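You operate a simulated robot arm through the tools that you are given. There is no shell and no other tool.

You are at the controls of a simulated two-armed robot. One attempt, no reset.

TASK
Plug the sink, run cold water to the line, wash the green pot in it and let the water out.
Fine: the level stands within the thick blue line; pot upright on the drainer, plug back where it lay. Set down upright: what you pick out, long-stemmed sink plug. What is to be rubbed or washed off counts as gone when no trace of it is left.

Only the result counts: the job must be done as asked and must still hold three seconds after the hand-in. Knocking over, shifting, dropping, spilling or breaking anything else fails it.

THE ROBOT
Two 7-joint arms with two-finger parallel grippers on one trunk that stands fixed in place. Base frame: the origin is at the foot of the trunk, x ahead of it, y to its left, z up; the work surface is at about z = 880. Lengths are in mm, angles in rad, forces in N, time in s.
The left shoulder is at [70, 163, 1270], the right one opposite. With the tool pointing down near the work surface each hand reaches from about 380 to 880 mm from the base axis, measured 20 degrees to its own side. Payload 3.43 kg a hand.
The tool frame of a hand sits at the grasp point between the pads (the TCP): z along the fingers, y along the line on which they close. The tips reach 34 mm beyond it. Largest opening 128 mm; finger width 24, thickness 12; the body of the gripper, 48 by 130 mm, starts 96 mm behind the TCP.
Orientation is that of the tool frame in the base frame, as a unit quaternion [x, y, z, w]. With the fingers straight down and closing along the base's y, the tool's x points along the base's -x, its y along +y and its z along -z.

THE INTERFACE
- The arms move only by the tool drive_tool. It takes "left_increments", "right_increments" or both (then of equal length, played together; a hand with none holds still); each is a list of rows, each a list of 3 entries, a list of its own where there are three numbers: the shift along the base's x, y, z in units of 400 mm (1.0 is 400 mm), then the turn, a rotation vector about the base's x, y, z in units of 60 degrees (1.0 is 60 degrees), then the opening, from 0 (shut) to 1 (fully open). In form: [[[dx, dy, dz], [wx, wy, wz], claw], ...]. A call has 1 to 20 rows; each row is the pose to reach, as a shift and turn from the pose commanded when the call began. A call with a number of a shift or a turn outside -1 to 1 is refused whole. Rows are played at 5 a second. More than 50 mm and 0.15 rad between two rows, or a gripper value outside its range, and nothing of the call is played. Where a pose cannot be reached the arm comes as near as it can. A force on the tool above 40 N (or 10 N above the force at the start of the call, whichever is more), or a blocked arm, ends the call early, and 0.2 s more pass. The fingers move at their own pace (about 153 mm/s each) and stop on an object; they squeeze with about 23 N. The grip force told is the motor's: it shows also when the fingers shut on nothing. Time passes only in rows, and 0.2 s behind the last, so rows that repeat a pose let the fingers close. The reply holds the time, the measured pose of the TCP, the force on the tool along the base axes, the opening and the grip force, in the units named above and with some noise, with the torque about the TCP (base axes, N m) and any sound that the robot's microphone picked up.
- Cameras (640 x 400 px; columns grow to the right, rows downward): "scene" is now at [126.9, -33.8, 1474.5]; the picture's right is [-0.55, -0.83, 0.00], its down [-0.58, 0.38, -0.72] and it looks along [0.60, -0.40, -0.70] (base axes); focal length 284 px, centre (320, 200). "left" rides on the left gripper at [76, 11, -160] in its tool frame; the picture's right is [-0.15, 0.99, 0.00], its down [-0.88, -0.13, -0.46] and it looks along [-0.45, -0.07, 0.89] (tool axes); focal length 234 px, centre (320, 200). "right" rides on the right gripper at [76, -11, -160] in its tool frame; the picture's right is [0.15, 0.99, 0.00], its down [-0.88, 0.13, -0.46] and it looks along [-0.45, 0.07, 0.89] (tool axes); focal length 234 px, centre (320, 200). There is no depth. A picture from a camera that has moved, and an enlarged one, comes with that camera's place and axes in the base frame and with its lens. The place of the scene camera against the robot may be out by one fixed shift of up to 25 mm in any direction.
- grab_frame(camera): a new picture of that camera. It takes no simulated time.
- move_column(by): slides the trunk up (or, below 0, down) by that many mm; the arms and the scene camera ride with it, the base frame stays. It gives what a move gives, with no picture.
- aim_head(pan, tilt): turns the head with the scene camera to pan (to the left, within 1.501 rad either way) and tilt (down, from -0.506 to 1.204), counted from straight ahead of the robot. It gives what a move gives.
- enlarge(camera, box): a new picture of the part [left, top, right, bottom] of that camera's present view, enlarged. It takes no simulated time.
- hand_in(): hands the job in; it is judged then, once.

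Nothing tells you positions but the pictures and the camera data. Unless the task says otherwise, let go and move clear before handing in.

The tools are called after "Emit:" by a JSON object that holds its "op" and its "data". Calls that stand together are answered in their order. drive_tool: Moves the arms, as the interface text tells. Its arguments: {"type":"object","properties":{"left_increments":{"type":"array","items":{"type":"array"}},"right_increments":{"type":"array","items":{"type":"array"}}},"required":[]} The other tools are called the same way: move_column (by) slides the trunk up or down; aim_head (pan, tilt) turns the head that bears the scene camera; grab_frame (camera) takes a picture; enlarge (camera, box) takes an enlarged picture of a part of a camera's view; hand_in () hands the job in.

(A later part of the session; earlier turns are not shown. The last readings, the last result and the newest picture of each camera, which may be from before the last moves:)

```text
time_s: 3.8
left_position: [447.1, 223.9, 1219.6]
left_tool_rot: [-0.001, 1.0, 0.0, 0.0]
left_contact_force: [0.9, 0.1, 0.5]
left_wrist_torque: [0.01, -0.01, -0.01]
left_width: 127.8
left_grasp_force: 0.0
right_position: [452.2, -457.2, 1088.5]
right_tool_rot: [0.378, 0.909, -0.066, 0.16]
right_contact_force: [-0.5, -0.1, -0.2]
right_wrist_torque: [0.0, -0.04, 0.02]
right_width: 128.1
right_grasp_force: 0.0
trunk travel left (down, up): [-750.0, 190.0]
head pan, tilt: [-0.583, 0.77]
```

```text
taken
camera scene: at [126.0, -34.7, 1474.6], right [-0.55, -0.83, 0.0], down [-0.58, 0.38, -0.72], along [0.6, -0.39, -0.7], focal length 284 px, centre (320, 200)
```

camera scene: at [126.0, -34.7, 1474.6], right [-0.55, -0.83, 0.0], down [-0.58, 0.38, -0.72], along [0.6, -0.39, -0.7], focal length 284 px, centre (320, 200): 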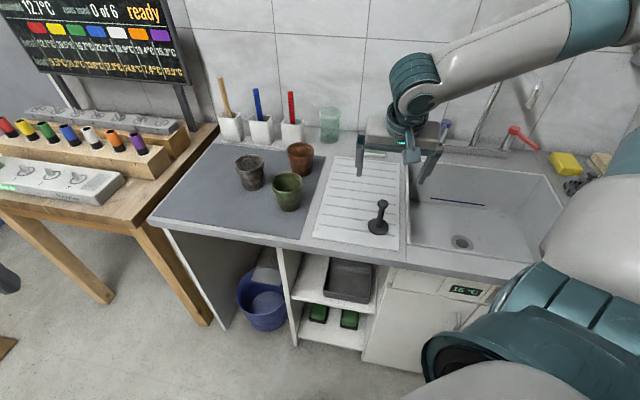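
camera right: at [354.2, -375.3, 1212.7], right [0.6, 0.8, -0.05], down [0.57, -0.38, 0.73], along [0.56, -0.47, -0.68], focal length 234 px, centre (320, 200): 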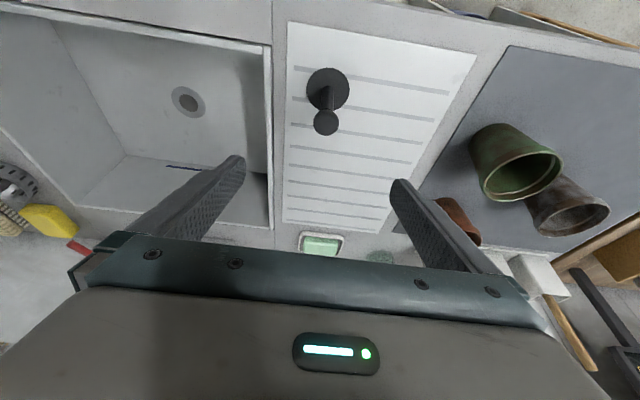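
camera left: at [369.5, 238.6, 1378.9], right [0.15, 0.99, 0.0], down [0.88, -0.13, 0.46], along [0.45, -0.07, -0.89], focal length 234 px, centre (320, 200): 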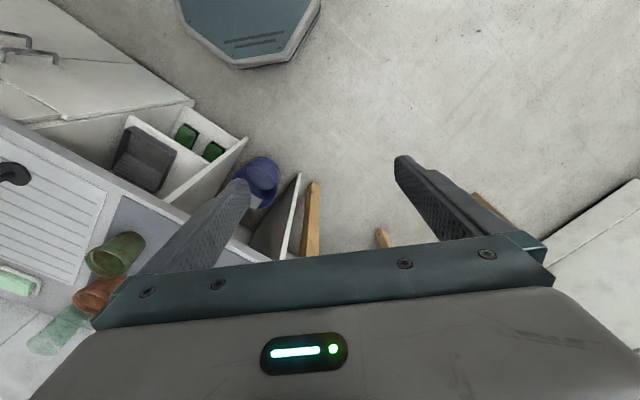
****
## WHAT IS EXPECTED
Of the lines in the material, how many contain the word "data"? Reply with the number and nothing else.

## EXPECTED ANSWER
2